* _Exercise requirements_
Return each line of the listing below, unchanged, and omit the images.

* _Dataset excerpt_

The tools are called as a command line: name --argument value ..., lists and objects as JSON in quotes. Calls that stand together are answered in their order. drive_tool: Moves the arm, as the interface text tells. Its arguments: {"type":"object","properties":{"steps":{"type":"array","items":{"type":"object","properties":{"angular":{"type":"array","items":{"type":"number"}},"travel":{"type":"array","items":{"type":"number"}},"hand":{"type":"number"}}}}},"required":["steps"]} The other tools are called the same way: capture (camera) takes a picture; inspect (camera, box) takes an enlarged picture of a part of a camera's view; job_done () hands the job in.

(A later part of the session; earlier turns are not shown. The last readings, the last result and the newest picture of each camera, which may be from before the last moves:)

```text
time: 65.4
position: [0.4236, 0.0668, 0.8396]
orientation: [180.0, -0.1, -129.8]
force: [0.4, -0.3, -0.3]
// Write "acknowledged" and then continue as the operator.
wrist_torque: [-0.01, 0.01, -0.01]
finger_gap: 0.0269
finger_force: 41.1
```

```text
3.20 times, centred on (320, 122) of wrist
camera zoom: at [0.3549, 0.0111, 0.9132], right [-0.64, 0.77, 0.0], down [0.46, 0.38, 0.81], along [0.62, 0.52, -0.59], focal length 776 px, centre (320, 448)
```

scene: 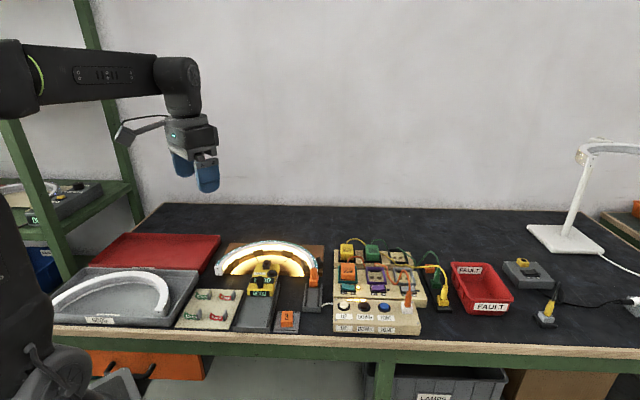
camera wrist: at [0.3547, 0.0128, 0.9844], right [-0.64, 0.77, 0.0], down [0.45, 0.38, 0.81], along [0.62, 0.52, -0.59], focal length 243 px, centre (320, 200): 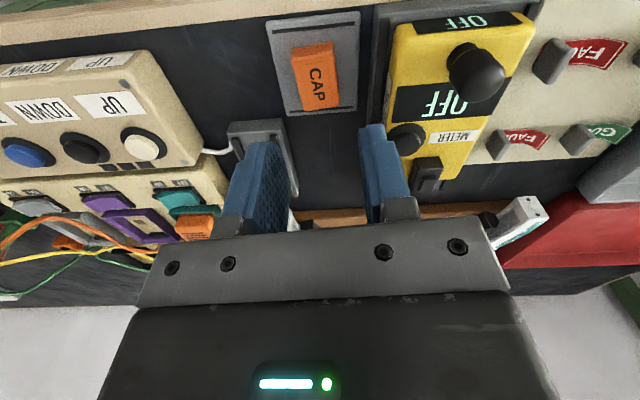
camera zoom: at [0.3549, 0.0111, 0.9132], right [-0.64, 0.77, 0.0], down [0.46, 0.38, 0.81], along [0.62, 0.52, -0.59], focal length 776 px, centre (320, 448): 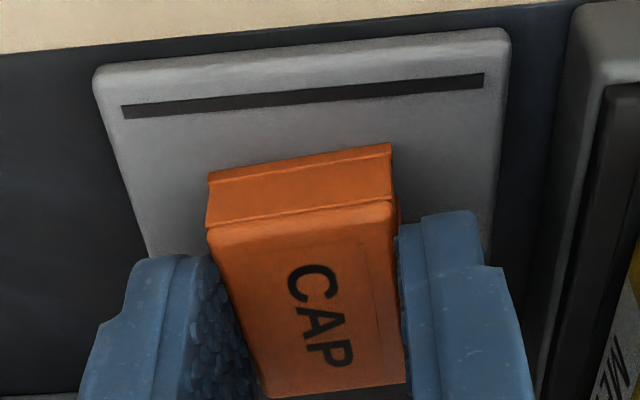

* _Output below_
The tools are called as a command line: name --argument value ..., lists and objects as JSON in quotes. Calls that stand together are answered in their order. drive_tool: Moves the arm, as the interface text tells. Its arguments: {"type":"object","properties":{"steps":{"type":"array","items":{"type":"object","properties":{"angular":{"type":"array","items":{"type":"number"}},"travel":{"type":"array","items":{"type":"number"}},"hand":{"type":"number"}}}}},"required":["steps"]} The other tools are called the same way: capture (camera) takes a picture; inspect (camera, box) takes an enlarged picture of a part of a camera's view; job_done () hands the job in.

(A later part of the session; earlier turns are not shown. The last readings, the last result and the newest picture of each camera, which may be from before the last moves:)

```text
time: 65.4
position: [0.4236, 0.0668, 0.8396]
orientation: [180.0, -0.1, -129.8]
force: [0.4, -0.3, -0.3]
// Write "acknowledged" and then continue as the operator.
wrist_torque: [-0.01, 0.01, -0.01]
finger_gap: 0.0269
finger_force: 41.1
```

```text
3.20 times, centred on (320, 122) of wrist
camera zoom: at [0.3549, 0.0111, 0.9132], right [-0.64, 0.77, 0.0], down [0.46, 0.38, 0.81], along [0.62, 0.52, -0.59], focal length 776 px, centre (320, 448)
```

scene: 
camera wrist: at [0.3547, 0.0128, 0.9844], right [-0.64, 0.77, 0.0], down [0.45, 0.38, 0.81], along [0.62, 0.52, -0.59], focal length 243 px, centre (320, 200): 
camera zoom: at [0.3549, 0.0111, 0.9132], right [-0.64, 0.77, 0.0], down [0.46, 0.38, 0.81], along [0.62, 0.52, -0.59], focal length 776 px, centre (320, 448): 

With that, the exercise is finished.